**Data segment:**
+===+
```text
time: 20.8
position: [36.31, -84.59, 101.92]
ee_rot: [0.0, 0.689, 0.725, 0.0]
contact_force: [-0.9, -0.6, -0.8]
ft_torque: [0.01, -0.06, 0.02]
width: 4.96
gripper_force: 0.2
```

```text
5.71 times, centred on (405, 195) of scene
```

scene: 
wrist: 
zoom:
+===+
Restate the whole listing exactly. Use JSON: a list with one string for each line that is not empty.

[
  "```text",
  "time: 20.8",
  "position: [36.31, -84.59, 101.92]",
  "ee_rot: [0.0, 0.689, 0.725, 0.0]",
  "contact_force: [-0.9, -0.6, -0.8]",
  "ft_torque: [0.01, -0.06, 0.02]",
  "width: 4.96",
  "gripper_force: 0.2",
  "```",
  "```text",
  "5.71 times, centred on (405, 195) of scene",
  "```",
  "scene: ",
  "wrist: ",
  "zoom:"
]